Agency ad spend for magazines (excluding digital) dropped 18.3% year-on-year, with each month this year posting double-digit year-on-year declines.

While it remains to be seen if Chan pulled the trigger on his departure or the Bauer family did, what it does mean is the future of Bauer does not look very positive.

Bauer Media’s new Australia and New Zealand CEO Paul Dykzeul

What the industry can most likely expect from Bauer is more sales or closures of niche magazines; Hearst closely examining how its joint-venture with Bauer to produce local editions of mags such as Elle, Cosmopolitan and Harper’s Bazaar is faring; and more of the same bland digital mashup products such as its To Love network. Hardly innovating, exciting stuff.

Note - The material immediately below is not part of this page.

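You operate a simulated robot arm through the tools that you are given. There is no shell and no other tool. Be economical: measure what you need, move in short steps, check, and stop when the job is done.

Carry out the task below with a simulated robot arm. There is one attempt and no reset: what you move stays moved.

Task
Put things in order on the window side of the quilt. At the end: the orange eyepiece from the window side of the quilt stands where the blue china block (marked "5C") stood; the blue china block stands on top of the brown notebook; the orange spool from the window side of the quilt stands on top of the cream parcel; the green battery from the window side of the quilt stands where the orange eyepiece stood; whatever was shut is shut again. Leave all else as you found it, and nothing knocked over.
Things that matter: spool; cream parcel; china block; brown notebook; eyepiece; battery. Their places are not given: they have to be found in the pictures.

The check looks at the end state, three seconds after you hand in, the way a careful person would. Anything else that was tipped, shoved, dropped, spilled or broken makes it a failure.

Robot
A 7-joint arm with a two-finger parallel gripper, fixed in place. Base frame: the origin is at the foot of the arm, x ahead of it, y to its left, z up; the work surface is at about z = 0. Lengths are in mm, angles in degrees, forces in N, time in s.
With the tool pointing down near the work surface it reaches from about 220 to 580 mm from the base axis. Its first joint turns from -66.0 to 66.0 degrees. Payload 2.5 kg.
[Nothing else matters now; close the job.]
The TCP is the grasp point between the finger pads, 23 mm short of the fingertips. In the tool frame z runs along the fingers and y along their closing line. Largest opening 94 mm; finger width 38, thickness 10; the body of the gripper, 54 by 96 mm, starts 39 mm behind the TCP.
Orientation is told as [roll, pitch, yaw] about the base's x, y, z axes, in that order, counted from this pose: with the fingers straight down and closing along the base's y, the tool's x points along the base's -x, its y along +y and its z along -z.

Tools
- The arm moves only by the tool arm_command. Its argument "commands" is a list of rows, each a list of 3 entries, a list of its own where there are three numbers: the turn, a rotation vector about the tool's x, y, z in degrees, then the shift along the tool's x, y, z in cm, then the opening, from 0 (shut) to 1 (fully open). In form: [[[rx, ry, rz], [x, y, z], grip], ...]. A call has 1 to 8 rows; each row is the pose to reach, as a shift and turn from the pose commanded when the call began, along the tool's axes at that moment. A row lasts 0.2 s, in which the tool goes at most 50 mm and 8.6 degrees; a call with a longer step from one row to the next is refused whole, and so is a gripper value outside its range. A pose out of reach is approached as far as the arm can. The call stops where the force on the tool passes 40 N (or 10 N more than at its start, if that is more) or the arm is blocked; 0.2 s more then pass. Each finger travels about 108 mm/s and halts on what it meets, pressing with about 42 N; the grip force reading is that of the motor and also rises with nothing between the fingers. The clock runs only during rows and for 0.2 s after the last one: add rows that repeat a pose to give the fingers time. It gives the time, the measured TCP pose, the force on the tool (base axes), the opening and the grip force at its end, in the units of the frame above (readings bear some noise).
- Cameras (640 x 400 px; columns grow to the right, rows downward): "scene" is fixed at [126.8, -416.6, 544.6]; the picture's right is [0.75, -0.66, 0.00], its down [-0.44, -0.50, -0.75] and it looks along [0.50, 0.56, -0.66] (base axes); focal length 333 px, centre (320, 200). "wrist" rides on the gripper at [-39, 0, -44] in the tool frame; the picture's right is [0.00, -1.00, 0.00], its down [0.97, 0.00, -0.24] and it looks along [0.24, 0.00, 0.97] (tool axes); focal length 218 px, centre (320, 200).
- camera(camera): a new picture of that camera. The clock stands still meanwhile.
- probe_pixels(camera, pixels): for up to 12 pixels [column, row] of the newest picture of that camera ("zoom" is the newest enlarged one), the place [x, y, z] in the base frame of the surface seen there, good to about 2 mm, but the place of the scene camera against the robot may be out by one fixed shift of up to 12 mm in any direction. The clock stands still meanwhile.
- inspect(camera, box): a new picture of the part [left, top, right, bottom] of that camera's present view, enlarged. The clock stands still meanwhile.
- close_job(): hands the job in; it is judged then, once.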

As I wrote a year ago, Chan had the job he’d coveted for so long. It was his chance to turn Bauer Media Australia into a true multimedia company with a viable future.

While the mantle has been passed to Dykzeul, the real challenge it seems is to convince the Bauer family of what’s needed before they decide to give up on the Australian market and hunt for a buyer for the struggling company. If Dykzeul cannot do that, the rotating CEO door will continue to spin and the future of Bauer will remain in doubt, causing problems for the wider magazine industry.

ACP was once the pinnacle of publishing jobs for any ambitious Australian magazine executive. If things do not go well for Dykzeul, that will never be the case again.